По просьбам некоторых болельщиков ( не будем указывать пальцами) помещаю перевод интервью Томаса Моргенштерна, которое он дал после первого дня соревнований на среднем трамплине. Просто не было раньше времени, а на самом деле много интересного.
«Видеть со стороны своё падение было для меня шоком» То, что Томас Моргенштерн вообще сможет выйти на старт в Сочи, казалось чудом. За пять недель до этого он страшно упал. Спортсмен рассказывает о постоянной боли и «Дежа-вю» немецкому изданию «Die Welt» .Томас Моргенштерн долгое время был очаровательно весёлым. Но эта лёгкость улетучилась. Он стал задумчивым, более спокойным. Спортивный и личный кризисы оставили следы на лице олимпийского чемпиона 2006 года, но более всего – ужасное падение во время полётного этапа в Кульме.

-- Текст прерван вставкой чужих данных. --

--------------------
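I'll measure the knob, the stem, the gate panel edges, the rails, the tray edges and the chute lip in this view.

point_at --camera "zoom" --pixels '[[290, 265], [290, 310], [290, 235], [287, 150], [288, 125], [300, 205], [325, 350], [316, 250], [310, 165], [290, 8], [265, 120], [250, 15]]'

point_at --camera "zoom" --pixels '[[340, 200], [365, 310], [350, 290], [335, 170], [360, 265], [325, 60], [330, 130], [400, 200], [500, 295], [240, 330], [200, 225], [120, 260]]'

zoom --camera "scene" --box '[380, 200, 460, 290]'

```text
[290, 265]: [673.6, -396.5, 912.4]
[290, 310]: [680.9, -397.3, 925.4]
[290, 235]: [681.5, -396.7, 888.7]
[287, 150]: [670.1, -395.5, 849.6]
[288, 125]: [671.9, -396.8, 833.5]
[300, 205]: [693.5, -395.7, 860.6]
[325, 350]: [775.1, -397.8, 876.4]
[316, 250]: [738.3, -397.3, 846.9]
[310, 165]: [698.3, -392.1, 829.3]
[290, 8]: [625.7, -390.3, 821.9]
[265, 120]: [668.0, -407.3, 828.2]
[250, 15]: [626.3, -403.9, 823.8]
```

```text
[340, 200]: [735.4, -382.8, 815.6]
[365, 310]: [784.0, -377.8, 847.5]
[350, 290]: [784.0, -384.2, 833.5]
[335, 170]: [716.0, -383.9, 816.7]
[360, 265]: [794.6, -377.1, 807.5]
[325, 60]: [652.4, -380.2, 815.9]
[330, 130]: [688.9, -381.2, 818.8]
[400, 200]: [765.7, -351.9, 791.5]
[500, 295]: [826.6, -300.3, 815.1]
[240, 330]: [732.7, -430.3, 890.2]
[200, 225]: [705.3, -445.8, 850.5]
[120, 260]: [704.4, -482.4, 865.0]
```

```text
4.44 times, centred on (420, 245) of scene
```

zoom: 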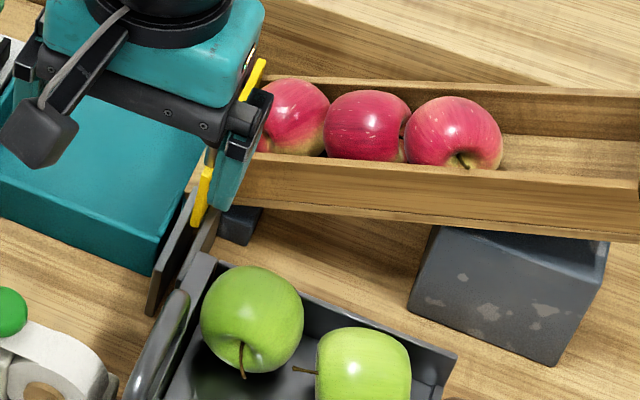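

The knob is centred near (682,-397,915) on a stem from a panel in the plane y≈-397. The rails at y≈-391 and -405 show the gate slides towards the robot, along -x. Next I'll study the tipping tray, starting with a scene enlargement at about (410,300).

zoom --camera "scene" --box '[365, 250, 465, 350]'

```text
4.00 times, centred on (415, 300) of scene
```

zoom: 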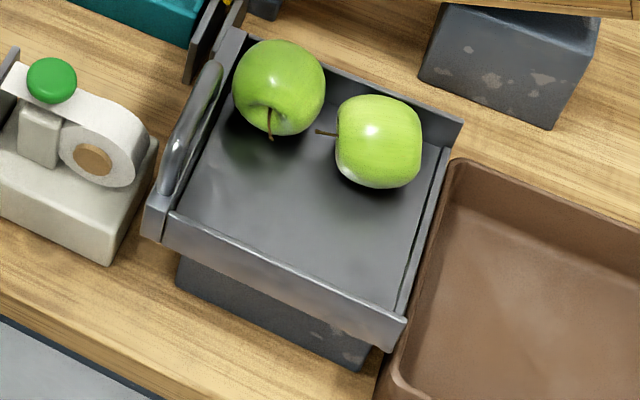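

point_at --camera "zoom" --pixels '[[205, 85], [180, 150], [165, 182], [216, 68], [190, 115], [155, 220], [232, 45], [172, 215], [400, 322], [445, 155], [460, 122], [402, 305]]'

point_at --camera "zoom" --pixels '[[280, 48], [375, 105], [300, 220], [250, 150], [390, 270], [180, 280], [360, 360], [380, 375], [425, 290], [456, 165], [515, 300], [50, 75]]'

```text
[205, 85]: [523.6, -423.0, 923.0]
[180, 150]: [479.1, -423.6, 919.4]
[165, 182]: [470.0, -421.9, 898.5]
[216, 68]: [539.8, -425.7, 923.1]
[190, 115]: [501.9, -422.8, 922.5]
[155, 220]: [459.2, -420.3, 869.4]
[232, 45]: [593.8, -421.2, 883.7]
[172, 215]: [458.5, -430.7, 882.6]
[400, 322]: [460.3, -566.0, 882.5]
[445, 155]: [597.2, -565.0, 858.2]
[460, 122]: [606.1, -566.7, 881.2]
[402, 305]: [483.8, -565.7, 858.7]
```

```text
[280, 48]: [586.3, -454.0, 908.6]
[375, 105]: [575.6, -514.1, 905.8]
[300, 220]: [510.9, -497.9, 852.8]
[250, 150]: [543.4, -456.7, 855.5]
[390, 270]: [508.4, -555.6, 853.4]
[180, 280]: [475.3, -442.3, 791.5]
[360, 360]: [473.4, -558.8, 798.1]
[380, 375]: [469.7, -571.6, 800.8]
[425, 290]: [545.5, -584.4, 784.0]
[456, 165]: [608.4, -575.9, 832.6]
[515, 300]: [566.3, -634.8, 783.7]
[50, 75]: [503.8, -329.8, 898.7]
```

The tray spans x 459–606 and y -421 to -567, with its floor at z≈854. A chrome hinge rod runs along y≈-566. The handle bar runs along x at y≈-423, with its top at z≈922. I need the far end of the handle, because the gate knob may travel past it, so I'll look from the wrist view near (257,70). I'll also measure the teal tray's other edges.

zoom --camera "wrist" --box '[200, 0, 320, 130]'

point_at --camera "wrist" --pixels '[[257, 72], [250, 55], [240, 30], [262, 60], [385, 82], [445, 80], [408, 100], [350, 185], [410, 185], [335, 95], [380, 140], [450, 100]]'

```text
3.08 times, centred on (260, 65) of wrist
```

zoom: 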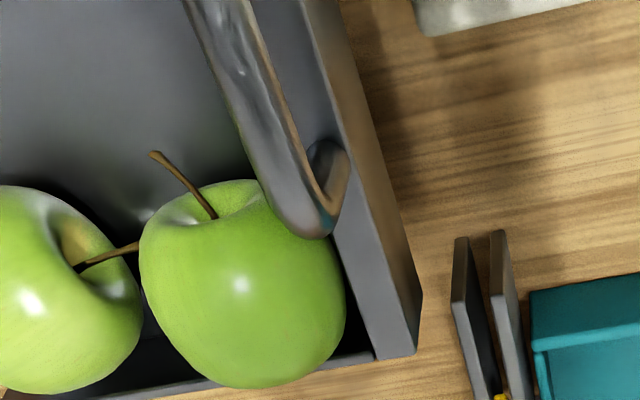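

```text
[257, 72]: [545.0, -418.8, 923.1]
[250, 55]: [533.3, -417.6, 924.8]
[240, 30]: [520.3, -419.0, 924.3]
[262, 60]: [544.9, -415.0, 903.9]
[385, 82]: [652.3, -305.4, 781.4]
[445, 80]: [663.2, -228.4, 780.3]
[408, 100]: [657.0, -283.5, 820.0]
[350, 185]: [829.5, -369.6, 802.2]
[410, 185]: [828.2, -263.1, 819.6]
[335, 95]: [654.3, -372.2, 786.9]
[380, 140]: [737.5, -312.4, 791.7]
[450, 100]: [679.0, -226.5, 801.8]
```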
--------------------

И то, что 27-летний австриец сидит перед нами в маленьком отеле "Déjà-vu" в Красной Поляне, граничит с чудом. Моргенштерн, одетый в серые тренировочные брюки, футболку и красно-бело-красные домашние туфли, сотворил невозможное. После падения он лежал в отделении интенсивной терапии, у него были сильные ушибы лёгких и травмы черепа. И тем не менее к началу Олимпиады он прыгнул со среднего трамплина и стал 14-м. В субботу состоятся соревнования на большом трамплине, в понедельник – командные соревнования там же.
Die Welt: Господин Моргенштерн, это для Вас подарок – быть здесь?Thomas Morgenstern: Это больше, чем подарок. Произошло нечто ужасное, и я безумно благодарен судьбе, что не случилось непоправимое и что я вообще жив. Для меня представляется настоящим чудом, что мои дела после такого падения идут хорошо, у меня только небольшие боли, а так я вполне конкурентоспособен.

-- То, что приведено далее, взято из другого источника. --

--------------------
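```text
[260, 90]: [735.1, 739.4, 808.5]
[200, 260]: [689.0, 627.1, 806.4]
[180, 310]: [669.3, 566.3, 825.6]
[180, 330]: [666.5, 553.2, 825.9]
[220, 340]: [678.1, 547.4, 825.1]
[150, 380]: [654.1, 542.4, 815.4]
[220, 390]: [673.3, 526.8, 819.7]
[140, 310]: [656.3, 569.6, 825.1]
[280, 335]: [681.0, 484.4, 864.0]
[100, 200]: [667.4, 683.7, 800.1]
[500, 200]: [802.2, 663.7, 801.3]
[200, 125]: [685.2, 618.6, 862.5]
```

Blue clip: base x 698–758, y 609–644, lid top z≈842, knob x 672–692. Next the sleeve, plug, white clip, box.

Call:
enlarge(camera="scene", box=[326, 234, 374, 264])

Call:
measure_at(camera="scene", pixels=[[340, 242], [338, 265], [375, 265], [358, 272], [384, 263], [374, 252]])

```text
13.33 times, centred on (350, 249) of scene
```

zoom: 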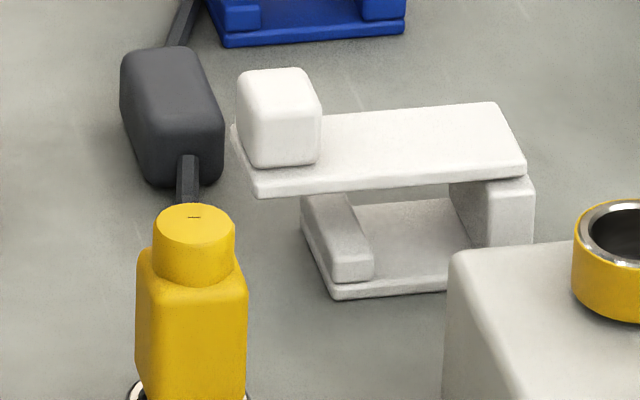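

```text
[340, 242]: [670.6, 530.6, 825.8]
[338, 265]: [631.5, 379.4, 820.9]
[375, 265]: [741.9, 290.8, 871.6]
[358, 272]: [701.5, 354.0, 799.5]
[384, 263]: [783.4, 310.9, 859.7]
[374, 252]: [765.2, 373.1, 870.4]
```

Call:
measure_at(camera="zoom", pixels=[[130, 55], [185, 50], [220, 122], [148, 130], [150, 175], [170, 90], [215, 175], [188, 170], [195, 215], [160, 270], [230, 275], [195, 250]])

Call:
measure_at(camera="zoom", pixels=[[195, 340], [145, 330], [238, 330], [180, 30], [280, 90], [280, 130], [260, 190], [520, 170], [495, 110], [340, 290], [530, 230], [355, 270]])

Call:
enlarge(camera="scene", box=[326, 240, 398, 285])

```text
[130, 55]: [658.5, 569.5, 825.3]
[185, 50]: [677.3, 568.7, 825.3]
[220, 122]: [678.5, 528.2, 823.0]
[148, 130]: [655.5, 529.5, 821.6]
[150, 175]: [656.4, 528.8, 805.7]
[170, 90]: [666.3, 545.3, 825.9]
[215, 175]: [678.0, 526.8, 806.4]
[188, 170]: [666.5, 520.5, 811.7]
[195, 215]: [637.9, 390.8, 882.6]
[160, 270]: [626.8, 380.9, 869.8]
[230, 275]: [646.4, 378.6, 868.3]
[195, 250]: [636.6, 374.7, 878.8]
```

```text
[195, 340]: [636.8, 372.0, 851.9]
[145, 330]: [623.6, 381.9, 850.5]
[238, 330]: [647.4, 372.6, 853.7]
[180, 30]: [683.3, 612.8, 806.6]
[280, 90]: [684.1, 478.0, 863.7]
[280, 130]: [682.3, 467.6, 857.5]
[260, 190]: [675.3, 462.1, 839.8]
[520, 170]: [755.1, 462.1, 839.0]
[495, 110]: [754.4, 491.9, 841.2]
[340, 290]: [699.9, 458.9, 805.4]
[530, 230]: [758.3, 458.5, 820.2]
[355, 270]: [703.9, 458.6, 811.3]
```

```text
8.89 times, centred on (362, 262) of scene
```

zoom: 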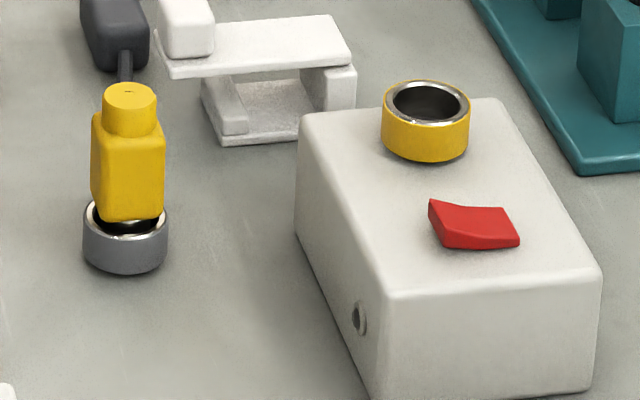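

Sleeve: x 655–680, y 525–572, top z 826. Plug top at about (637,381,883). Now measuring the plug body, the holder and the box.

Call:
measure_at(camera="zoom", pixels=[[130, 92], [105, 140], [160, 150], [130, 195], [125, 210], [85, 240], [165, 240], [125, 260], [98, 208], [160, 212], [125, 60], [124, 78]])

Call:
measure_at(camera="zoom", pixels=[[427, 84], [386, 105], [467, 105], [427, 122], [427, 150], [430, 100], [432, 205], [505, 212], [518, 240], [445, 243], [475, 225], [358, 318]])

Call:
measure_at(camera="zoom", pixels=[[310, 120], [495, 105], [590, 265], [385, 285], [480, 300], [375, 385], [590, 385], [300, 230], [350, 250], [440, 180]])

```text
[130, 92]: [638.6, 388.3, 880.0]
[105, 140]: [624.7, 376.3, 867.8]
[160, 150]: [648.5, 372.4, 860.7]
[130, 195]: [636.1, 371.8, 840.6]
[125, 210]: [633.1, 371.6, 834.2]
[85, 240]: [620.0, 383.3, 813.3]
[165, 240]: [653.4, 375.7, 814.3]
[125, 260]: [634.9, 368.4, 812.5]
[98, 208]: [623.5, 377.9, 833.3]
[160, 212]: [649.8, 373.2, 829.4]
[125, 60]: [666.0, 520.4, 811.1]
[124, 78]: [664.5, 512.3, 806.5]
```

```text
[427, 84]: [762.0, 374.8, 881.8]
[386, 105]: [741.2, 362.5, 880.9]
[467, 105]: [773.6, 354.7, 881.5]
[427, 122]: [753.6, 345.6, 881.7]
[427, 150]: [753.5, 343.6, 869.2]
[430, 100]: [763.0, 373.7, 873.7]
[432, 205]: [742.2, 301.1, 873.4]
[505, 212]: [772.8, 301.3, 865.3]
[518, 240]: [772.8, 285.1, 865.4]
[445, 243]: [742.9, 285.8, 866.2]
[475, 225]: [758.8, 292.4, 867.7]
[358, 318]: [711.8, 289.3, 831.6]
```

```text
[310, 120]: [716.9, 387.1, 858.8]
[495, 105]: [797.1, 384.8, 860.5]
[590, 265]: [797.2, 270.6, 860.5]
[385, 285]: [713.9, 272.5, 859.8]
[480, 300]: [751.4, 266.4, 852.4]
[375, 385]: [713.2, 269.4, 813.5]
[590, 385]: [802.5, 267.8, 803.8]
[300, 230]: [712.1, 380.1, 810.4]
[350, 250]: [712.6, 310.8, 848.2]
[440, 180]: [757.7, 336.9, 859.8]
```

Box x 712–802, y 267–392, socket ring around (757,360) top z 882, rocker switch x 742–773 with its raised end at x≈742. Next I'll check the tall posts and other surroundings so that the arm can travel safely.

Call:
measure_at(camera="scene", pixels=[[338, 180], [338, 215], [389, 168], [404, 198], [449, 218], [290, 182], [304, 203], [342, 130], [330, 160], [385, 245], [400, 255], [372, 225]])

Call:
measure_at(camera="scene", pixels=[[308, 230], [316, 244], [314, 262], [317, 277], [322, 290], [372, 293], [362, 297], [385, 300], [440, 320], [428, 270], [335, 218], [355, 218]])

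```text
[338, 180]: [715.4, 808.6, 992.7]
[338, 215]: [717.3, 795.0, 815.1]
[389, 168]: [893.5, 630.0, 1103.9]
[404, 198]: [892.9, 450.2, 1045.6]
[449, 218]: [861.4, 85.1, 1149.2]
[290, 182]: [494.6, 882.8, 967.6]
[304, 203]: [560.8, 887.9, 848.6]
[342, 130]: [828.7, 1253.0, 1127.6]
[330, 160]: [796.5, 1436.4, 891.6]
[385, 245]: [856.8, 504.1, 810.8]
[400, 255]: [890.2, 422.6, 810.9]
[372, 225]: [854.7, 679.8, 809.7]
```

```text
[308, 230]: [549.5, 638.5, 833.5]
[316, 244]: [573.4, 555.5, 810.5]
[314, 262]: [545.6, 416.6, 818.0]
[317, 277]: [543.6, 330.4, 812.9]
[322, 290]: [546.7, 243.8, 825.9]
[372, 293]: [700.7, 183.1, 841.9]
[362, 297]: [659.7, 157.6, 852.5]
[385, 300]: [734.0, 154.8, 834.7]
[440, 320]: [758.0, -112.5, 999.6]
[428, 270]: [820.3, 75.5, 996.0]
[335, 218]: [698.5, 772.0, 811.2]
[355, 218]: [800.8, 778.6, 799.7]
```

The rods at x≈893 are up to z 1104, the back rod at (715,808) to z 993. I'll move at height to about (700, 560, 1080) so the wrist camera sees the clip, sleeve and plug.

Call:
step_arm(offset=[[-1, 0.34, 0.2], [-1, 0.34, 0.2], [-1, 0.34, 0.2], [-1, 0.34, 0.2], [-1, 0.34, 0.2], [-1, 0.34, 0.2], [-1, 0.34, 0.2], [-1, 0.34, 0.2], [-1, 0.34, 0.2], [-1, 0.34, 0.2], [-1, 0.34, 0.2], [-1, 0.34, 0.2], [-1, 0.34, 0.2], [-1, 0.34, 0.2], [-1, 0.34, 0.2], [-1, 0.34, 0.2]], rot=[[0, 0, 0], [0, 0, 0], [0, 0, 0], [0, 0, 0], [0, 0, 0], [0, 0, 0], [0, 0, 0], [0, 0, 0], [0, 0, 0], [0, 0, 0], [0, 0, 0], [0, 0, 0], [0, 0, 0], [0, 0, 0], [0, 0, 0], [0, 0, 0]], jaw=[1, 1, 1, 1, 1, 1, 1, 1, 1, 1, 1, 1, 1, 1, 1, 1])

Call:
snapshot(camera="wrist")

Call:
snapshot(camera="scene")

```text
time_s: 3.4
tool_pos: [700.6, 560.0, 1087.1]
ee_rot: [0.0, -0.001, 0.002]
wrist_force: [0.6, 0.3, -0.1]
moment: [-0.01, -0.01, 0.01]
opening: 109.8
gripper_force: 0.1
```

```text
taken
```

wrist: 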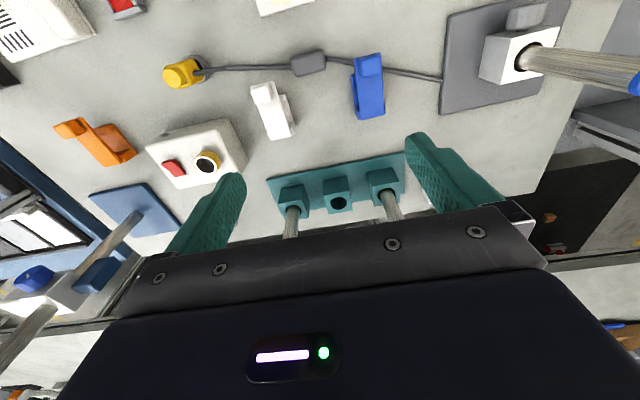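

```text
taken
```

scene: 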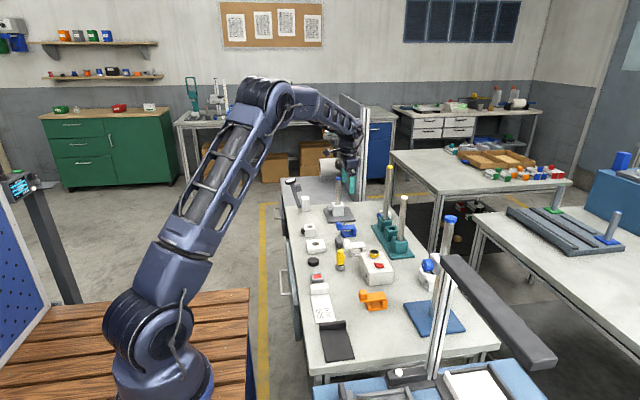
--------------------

Die Welt: Вас что-то ещё беспокоит?Morgenstern: После сна у меня сильные боли в шее.
Die Welt: Так у меня тоже…Morgenstern: … но я знаю, по какой причине. По утрам у меня очень болит шея, но всё же не так, как у тех, кто просто отлежал её. Но в конце концов это мелочь, которая в течение дня проходит. Но только благодаря той терапии, которую мне оказывают. Конечно, это всё последствия падения, но я могу прекрасно с этим обходиться. При прыжке это не становится проблемой.

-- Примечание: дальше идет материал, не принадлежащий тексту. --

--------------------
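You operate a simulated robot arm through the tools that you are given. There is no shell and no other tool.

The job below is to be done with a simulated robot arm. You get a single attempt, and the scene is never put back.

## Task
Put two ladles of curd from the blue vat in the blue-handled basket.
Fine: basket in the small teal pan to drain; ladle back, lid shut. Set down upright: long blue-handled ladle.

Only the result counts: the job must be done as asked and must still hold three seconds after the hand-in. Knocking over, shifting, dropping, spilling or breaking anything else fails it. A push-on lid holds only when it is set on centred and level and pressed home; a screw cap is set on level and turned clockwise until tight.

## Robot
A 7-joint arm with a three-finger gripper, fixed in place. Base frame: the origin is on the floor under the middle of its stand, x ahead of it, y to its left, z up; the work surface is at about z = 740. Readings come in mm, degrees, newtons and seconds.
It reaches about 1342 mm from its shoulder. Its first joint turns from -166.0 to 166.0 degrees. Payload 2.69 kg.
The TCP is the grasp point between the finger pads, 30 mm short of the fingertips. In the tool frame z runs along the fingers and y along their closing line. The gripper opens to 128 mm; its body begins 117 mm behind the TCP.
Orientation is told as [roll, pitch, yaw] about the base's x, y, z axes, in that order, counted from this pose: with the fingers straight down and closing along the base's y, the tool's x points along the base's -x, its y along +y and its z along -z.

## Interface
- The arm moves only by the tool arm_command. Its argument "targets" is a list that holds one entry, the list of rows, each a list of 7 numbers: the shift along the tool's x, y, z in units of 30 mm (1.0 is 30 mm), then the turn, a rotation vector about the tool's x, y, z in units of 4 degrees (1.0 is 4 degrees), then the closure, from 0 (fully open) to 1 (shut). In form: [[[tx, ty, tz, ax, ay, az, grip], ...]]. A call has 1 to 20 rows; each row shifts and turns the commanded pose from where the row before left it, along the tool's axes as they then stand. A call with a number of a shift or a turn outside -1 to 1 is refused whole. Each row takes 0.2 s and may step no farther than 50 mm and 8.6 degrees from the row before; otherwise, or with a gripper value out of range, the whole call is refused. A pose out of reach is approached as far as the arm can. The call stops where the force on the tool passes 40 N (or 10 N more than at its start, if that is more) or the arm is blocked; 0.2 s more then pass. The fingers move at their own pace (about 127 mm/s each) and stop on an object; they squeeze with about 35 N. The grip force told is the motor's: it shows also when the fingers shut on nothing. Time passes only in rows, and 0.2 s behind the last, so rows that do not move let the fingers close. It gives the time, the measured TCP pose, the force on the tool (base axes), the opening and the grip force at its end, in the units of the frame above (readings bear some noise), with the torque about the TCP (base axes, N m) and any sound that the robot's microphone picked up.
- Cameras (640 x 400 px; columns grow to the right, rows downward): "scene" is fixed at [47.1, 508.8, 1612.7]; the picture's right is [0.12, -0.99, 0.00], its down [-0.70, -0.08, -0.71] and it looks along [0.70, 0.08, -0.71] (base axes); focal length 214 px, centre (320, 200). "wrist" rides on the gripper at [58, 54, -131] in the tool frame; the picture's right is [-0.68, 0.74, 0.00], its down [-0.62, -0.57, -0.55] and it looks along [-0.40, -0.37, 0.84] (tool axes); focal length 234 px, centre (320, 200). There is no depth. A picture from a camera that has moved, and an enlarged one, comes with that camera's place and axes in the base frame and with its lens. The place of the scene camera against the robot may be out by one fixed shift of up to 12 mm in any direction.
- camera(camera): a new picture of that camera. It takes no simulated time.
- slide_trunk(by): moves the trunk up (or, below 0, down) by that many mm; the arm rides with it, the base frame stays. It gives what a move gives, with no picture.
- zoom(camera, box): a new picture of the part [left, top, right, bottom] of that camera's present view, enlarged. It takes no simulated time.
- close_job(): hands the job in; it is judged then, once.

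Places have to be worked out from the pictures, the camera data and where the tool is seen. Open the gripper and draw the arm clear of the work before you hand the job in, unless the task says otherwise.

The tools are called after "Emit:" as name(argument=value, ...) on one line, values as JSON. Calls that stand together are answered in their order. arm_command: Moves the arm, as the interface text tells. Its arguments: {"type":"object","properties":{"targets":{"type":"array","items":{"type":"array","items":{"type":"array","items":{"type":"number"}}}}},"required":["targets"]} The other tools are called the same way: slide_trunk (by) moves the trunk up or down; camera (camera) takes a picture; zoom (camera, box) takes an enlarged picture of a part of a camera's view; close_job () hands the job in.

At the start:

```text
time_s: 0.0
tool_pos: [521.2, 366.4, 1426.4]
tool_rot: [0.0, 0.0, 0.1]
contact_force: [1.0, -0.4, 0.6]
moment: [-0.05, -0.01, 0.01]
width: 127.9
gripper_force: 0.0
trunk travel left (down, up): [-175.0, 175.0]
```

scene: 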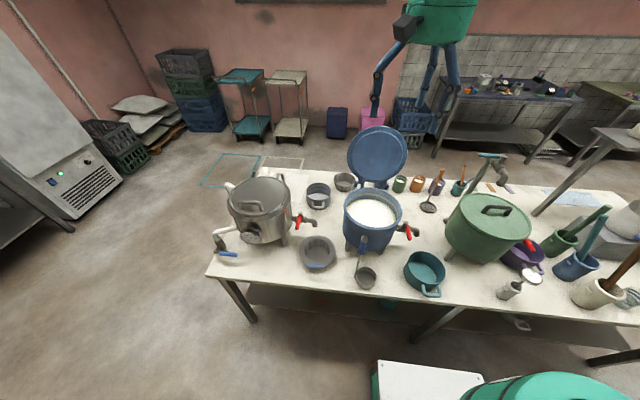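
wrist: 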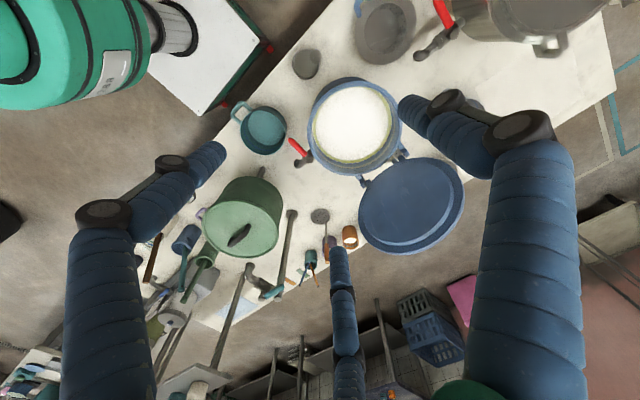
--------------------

Die Welt: Вы уже разобрались с падением? Ведь прошло не много не мало пять недель.Morgenstern: Нет, по-настоящему разбираться с падением мы будем только после ОИ. Последние четыре недели были очень напряжёнными, моей целью было участие в Олимпиаде, которую я ни в коем случае не хотел пропустить. Олимпиада – это всегда большое событие, я заплатил за участие в ней сердцем, кровью и потом. И это в результате помогло мне вновь встать на ноги. Я бы мог лежать в больнице и утопать в жалости к себе. Но тогда бы мне никакая терапия не могла помочь в такой степени. В данный момент я чувствую себя в принципе нормально, но я также чувствую и то, что меня отпустило огромное напряжение с тех пор, как я здесь. Я знаю, что это звучит по-дурацки.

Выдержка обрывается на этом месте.